After some negotiations, he sold it to Colonel Eri Richardson in 1968. This was the best thing that could have happened to the car. This is true since Fritz Schlumpf desperately wanted it, but his meager offers were not accepted by Cesari. For several years thereafter Richardson devoted extensive efforts to bringing it to original condition. As far as I can tell from the correspondence, there were three trips to the remains of the Bugatti factory, which was still in existence, for Richardson to bring back valuable goodies. He retrieved the original tachometer, the special Bugatti carburetor, (of which only a few ever existed), the unique head with three drives coming out of the rear (two tachometers and one for the center magneto drive), the oil cooler, and a variety of other bits and pieces which could have only belonged to this car, since by then the two other Tanks were long gone.
Convinced that he now had all the original car, except for the block which came from a passenger car, Richardson set about a meticulous and sympathetic restoration with an uncompromising commitment to originality. Colonel Richardson, not a wealthy man, devoted an extensive amount of time and a great percentage of his resources to the historical appreciation and refurbishment of his prize. Years later succumbing to a big offer he sold the car to Bugatiste extraordinaire Uwe Hocke, and it finally ended up with Nicholas Seydoux.
This was a car I always lusted for. It is the only existing Bugatti sports car to win a major race, notably Le Mans.

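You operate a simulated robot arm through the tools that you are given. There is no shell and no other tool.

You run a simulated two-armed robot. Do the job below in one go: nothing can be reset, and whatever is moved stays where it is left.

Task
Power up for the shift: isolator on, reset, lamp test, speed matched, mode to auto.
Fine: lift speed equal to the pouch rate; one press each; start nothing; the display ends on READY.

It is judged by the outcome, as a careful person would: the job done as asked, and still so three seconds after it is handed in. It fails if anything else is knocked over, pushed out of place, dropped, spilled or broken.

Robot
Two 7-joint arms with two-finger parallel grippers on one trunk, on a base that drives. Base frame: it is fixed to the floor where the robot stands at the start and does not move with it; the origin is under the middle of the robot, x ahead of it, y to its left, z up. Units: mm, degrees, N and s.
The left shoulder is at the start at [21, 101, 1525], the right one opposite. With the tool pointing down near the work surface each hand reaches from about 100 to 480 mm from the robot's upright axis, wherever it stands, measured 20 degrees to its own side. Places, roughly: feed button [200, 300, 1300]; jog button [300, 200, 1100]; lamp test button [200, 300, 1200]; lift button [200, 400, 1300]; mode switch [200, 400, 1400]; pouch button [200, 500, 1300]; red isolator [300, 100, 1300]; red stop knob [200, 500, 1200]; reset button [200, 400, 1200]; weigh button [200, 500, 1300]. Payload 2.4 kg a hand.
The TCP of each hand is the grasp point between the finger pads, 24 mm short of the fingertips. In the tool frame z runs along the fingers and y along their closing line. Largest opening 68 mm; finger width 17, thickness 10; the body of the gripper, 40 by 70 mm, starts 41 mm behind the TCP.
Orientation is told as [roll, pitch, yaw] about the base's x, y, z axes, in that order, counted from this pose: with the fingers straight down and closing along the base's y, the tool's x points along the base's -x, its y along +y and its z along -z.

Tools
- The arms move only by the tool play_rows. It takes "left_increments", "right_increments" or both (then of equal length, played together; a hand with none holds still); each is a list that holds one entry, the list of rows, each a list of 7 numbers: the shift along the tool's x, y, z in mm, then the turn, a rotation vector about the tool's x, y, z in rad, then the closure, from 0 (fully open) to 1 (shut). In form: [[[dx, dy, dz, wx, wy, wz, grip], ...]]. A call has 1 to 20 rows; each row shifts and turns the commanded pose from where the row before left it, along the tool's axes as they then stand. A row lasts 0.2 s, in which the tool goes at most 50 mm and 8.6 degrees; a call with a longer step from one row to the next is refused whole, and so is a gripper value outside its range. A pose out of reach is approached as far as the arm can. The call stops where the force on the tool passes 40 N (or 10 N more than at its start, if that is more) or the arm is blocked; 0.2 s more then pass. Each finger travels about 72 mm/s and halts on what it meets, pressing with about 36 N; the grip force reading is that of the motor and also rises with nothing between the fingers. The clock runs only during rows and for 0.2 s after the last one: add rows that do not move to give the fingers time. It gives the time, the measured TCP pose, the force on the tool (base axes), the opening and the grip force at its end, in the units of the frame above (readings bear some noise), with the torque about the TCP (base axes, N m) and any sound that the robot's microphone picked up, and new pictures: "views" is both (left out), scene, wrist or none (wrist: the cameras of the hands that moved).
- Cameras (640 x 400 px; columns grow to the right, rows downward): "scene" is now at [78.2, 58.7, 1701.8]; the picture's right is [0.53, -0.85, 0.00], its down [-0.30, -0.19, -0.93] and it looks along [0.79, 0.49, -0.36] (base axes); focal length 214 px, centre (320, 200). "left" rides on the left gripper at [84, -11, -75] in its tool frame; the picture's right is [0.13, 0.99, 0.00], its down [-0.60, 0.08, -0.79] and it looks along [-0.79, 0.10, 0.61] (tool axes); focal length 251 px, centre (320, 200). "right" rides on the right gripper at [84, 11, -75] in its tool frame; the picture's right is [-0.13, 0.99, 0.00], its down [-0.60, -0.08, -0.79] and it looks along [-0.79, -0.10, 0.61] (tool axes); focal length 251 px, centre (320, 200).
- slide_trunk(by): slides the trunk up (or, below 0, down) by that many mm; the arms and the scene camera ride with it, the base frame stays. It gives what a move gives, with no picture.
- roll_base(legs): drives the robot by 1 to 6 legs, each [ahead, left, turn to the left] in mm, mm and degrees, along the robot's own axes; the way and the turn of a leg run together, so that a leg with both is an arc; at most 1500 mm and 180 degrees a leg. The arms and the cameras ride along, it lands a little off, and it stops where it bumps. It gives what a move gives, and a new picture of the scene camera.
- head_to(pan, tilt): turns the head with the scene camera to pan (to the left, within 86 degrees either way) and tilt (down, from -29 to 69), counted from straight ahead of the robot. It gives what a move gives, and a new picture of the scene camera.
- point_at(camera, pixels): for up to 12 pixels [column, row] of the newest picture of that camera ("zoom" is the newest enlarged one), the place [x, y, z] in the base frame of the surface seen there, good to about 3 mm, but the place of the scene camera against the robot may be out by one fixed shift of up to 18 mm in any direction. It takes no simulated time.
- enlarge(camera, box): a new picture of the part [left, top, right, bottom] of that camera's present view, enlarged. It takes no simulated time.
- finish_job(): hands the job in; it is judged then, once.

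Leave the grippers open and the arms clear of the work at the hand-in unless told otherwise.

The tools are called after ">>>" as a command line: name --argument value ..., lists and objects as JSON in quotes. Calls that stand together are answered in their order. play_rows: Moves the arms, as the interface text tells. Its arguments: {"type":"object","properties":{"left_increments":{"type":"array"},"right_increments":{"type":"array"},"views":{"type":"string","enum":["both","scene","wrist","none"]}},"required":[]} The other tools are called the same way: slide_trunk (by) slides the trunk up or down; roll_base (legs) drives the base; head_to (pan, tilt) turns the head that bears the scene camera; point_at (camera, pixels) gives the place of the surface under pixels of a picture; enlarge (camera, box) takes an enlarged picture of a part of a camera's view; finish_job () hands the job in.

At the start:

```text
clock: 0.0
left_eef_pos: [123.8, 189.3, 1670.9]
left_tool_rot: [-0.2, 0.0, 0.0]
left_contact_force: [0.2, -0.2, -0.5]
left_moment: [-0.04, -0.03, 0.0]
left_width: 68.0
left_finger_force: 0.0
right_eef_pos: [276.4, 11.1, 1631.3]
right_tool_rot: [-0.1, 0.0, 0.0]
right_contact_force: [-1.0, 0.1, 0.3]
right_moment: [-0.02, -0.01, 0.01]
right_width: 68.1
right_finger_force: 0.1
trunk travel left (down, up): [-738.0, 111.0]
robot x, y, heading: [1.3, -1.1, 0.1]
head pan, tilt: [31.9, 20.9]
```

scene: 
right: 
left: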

In 1939, a different one-off Tank also won at Le Mans but the car was destroyed in a tragic accident which took Jean Bugatti’s life. I had read about the car in contemporary French magazines, but never dreamed it would become available. In the meantime I had a non-racing Ferrari 212 Touring Barchetta on a long chassis. The Barchetta is one of the most beautiful designs ever and the archetype of the 1950s sports racer. Henry Ford Jr. ordered the car and allegedly formed the dimensional model for the 1955 Thunderbird. It languished at Ford styling for some time, then purchased by Dick Merritt when he worked there, and later ended up with me with less than 9000 miles on the clock. French collector, Henry Chambon took a liking to this car and, shepherded by a dear friend Lukas Huni expressed his interest. I knew of the Tank’s existence and I knew that Seydoux may sell, so we effected a three-way swap in which Chambon bought the Tank and I traded the Ferrari to him.
I have never been happier with a car. It runs smoothly, has great pickup, its style is radical but significant, and its history his unblemished. We’ve had it up the hill at the Goodwood Festival of Speed, it was on the lawn at the Pebble Beach where it won the Pebble Beach Trophy. It has appeared at many shows, always attracting a great deal of attention wearing a presentable 1960s restoration.